Give the stretch of the document passage that starts with "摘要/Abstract" and ends with "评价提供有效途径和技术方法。", unchanged.

> _Document passage_:
☆ ☆ ☆ ☆ ☆

Zhang Ronghu^1,2, Zeng Qinglu¹, Wang Ke¹, Wang Junpeng¹, Meng Guangren¹, Li Xianjing²

1. PetroChina Research Institute of Petroleum Exploration&Development, Beijing 100083, China;
2. PetroChina Hangzhou Research Institute of Geology, Zhejiang Hangzhou 310023, China

Received:2020-02-18 Revised:2020-06-21 Online:2020-10-25 Published:2020-11-05

摘要/Abstract

摘要：

深层—超深层已经成为国内外油气资源发展的最重要领域之一，资源潜力巨大。以构造活动为驱动力的构造动力成岩作用与储层的成因机理有着密切关系，控制着储层的形成、演化和空间分布。通过综述近十余年的主要研究进展，明确了储层构造动力成岩作用的概念和内涵，剖析了当前和未来研究的关键点及其对超深层油气的地质意义。储层构造动力成岩作用是沉积岩层在从松散沉积物到固结形成沉积岩石直至遭受浅变质前的过程中所发生的构造活动与成岩作用的耦合，主要研究沉积物沉积以后构造变形与沉积物的物理、化学变化的相互作用关系，其关键驱动力是构造作用（包括挤压、伸展和走滑），可以发生在弱成岩—固结成岩和构造抬升-剥露的各个时期。储层构造动力成岩作用研究的关键在于厘清3个关系：构造成岩作用与储层致密化、裂缝化的量化关系；构造成岩作用与流体-岩石相互作用的耦合关系；构造成岩作用与储层断层带、裂缝带的时空关系。储层构造动力成岩作用在多学科交叉、多方法融合和多领域应用的基础上逐步形成了新的地质理论体系和技术方法系列，可为认识超深层碳酸盐岩储层、低孔裂缝型砂岩储层、规模优质砂岩储层、非常规储层的形成机理提供地质理论基础，还可为复杂储层质量评价预测、天然裂缝及其有效性评价提供有效途径和技术方法。

☆ ☆ ☆ ☆ ☆

> _Source excerpt_:
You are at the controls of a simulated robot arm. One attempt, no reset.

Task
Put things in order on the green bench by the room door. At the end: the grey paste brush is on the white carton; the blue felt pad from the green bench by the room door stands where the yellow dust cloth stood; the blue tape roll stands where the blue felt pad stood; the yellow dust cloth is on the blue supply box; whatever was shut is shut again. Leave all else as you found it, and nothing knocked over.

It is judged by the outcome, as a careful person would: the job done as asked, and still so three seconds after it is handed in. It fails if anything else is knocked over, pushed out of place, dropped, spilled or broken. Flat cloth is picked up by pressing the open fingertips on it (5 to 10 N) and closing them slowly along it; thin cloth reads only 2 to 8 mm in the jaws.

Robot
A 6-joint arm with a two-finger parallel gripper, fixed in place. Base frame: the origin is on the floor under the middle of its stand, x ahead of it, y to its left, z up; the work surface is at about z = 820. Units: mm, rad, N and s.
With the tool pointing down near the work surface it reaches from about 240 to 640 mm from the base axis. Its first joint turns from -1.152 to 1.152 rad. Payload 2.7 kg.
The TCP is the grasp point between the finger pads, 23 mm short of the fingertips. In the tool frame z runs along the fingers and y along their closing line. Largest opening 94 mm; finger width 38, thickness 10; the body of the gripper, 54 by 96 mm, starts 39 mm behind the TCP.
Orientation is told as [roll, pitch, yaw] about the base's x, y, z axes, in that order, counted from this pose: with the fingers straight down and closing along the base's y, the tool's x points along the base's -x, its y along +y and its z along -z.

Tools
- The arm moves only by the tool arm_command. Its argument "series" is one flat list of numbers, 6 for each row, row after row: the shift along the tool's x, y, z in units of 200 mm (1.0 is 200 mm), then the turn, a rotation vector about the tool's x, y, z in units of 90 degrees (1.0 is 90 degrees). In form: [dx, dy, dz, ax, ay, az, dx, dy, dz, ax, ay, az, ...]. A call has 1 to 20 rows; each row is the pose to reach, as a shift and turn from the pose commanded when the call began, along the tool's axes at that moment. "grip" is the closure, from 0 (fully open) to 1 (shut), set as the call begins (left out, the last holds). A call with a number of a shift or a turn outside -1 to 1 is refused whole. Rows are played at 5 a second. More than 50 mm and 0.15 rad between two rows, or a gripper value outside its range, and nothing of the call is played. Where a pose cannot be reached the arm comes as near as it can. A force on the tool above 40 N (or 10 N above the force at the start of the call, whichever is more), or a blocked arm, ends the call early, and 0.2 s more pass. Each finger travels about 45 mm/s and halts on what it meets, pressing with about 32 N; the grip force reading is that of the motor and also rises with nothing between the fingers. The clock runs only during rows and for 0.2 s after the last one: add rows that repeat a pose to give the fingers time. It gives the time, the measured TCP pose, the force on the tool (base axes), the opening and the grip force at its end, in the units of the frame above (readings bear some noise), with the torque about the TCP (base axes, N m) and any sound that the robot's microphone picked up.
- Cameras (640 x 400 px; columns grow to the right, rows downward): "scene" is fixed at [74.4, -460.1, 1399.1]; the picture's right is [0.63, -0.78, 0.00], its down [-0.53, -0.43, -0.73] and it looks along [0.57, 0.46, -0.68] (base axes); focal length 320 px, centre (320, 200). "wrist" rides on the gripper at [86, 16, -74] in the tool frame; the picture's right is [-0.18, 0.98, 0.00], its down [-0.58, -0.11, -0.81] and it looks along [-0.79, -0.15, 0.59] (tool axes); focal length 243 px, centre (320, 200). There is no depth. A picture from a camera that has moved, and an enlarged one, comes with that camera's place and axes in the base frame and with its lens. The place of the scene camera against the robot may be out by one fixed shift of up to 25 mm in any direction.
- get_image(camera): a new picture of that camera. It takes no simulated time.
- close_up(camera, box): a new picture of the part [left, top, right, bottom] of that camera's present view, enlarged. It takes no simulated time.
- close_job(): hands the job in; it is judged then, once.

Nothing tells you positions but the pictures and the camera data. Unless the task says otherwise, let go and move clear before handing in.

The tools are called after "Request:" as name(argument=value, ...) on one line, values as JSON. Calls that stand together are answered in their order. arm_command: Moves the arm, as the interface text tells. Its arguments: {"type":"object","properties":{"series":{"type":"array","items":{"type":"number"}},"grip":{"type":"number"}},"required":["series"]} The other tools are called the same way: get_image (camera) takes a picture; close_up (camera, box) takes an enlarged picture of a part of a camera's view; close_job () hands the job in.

☆ ☆ ☆ ☆ ☆

> _Task answer_:
摘要/Abstract

摘要：

深层—超深层已经成为国内外油气资源发展的最重要领域之一，资源潜力巨大。以构造活动为驱动力的构造动力成岩作用与储层的成因机理有着密切关系，控制着储层的形成、演化和空间分布。通过综述近十余年的主要研究进展，明确了储层构造动力成岩作用的概念和内涵，剖析了当前和未来研究的关键点及其对超深层油气的地质意义。储层构造动力成岩作用是沉积岩层在从松散沉积物到固结形成沉积岩石直至遭受浅变质前的过程中所发生的构造活动与成岩作用的耦合，主要研究沉积物沉积以后构造变形与沉积物的物理、化学变化的相互作用关系，其关键驱动力是构造作用（包括挤压、伸展和走滑），可以发生在弱成岩—固结成岩和构造抬升-剥露的各个时期。储层构造动力成岩作用研究的关键在于厘清3个关系：构造成岩作用与储层致密化、裂缝化的量化关系；构造成岩作用与流体-岩石相互作用的耦合关系；构造成岩作用与储层断层带、裂缝带的时空关系。储层构造动力成岩作用在多学科交叉、多方法融合和多领域应用的基础上逐步形成了新的地质理论体系和技术方法系列，可为认识超深层碳酸盐岩储层、低孔裂缝型砂岩储层、规模优质砂岩储层、非常规储层的形成机理提供地质理论基础，还可为复杂储层质量评价预测、天然裂缝及其有效性评价提供有效途径和技术方法。